Jay Stein, who is CEO of the hotel brand and management company Dream Hotel Group, says the labor shortage bedeviling the hospitality industry has impacted—but has not halted—the company’s growth, which is including a focused on secondary markets such as the Dallas suburb of Frisco, where it will open Dream Frisco in 2026. This 200-key boutique hotel, he told LODGING at the 44th annual NYU International Hospitality Industry Investment Conference, will be the hospitality center of the 230-acre Firefly Park mixed-use development that will offer guests and locals attractions including a rooftop pool deck and bar, fitness center, and four food and beverage offerings, including a signature restaurant, nightclub, social club, and lobby bar.
What is your take on where the hospitality industry is heading?
Between the war in Ukraine, inflation, and the pandemic, it’s hard to say what will happen for sure, so we’re happy to get whatever business we can.
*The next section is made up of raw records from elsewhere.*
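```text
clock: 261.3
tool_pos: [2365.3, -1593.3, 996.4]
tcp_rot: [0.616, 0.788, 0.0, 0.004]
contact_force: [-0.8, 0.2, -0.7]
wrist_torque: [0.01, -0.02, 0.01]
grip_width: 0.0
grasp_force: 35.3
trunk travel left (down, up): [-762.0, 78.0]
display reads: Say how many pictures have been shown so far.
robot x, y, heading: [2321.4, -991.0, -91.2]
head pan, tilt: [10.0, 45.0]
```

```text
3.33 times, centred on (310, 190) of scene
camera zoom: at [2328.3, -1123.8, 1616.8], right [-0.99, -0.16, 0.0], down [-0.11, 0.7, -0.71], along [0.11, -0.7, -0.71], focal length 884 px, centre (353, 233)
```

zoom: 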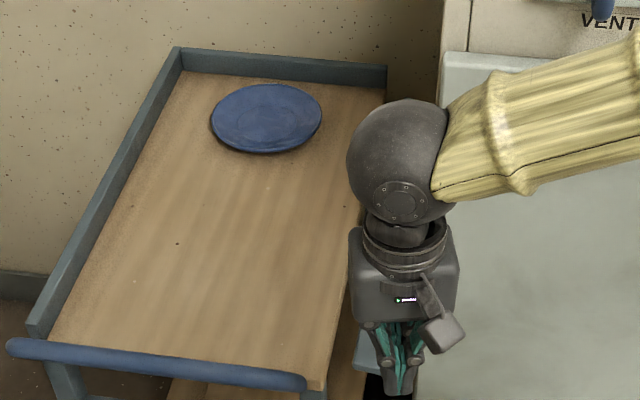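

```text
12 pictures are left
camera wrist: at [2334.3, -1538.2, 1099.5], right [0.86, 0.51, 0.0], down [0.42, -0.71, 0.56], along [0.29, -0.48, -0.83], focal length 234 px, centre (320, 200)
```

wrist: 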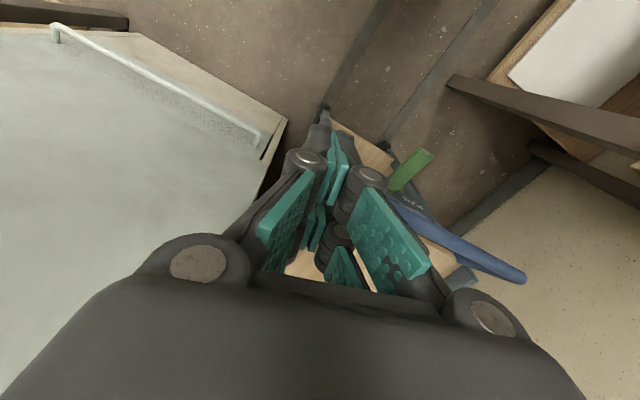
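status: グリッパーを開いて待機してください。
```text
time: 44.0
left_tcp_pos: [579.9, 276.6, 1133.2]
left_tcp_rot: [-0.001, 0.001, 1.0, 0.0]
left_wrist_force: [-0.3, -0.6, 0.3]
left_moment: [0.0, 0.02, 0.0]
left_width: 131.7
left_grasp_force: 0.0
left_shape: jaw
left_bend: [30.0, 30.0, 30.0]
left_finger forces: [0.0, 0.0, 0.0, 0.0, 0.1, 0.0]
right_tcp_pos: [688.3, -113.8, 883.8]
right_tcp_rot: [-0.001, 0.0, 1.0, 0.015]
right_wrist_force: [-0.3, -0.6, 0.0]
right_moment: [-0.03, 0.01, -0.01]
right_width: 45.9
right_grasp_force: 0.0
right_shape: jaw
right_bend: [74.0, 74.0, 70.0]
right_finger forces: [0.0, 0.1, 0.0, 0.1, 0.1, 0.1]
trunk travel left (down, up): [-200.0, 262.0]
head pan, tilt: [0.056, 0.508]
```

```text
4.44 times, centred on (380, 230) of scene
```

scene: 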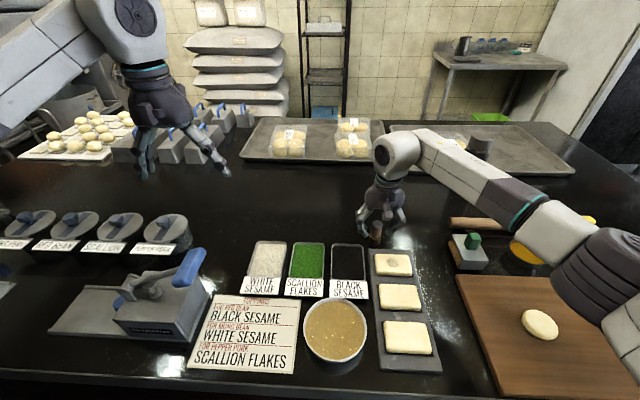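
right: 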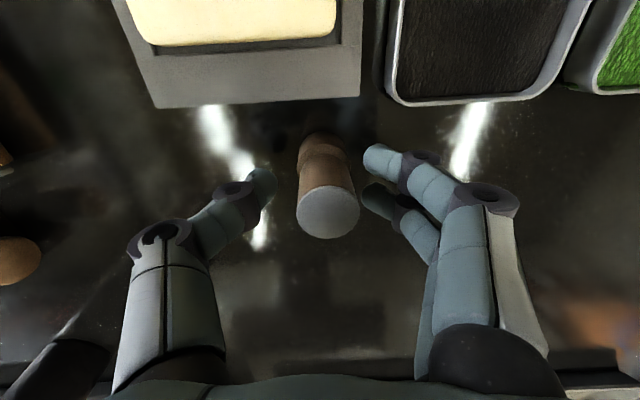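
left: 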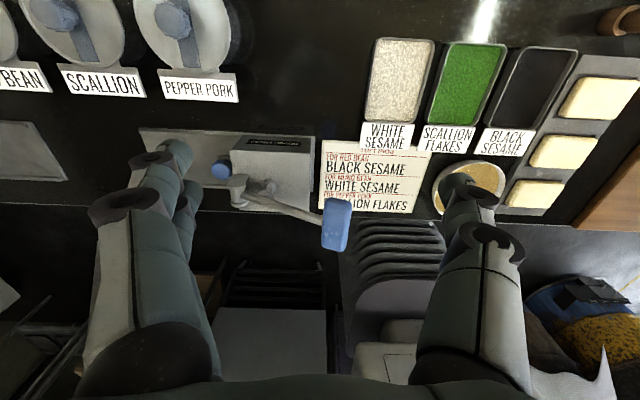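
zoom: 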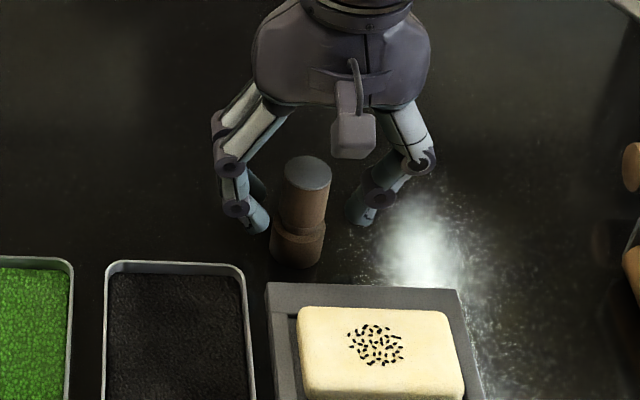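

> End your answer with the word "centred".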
Right now, it’s still tough to get into the United States, but I think that will wane when travel restrictions are relaxed.
Although there is pent-up demand for international travel—which is generally more valuable than domestic because those travelers tend to stay longer and spend more than domestic travelers—that business is not yet back; however, this loss is largely offset by a gain in domestic travelers who would otherwise be traveling internationally.
It is my own belief that individual transient business travel will never bounce back to where it was, but it will be balanced by leisure and so-called bleisure, where business travelers extend their trips an extra day or two to work remotely, which they’ve been doing anyway or bring the family while working.
While business travel is not back yet, conferences—which everyone thought would be the last to return—are in fact returning.
What is 2022 looking like for your company?
It was a mixed bag coming out of a pretty strong wave of Omicron at the beginning of the year. I could not have predicted in February that by June we’d be exceeding 2019 levels, as we are in some places. Our Chatwal corporate hotels in New York City had no business travel at all a year ago, but it’s now up to 50-60% percent of what it was, with the remainder made up by bleisure and pure leisure.
Looking ahead, growth is what our company is all about. We are now putting emphasis on middle America, where we see tremendous opportunities. We are already open in Nashville and are building in San Antonio and Atlanta. We have also announced projects in Memphis, Cleveland, and Frisco, a suburb of Dallas, where we will break ground next year on a Dream Hotel in its Firefly Park mixed-use development.
I can name probably another 25 markets where we think it makes sense for Dream to start going—like Austin and southeast markets we’re not yet in like Asheville, Charleston, and Savannah. These are hip places for wealthy people to live and travel. Our hotels provide the opportunity for guests to stay in an exciting, nice hotel that the community is already using for restaurants and bars, pools, and rooftop venues.
Why did you choose Frisco’s Firefly Park in particular for a Dream Hotel?
The Dallas metroplex is a huge area, and Frisco is one of the fastest-growing markets in Texas. We regarded it as the ideal destination to expand our Dream brand there in Firefly Park, which includes 4.75 million square feet of commercial office space, 2,200 luxury residential mid-and-high-rise units along with townhomes, multiple food and beverage offerings, 380,000 square feet of retail space, a planned music hall, and outdoor amphitheater. The project’s public spaces will include a park and nature preserve with miles of hike-and-bike trails, multiple ponds and water features, and several playground facilities.
Has the labor shortage impacted your business or growth?
It’s not affecting growth in terms of getting deals done. However, it does impact our ability to open them initially and keep them open for the full amount of time we’d prefer. The good news is we certainly have enough people to keep them open during the busiest times, like Thursday, Friday, and Saturday nights on the rooftops. Although we’d like to be open on Sunday and Monday, those would naturally be the slower and least profitable nights.
All in all, we are managing through this and other challenges. We are willing to pay our staff more and expect to charge our customers more. This is just a natural progression of what markets do.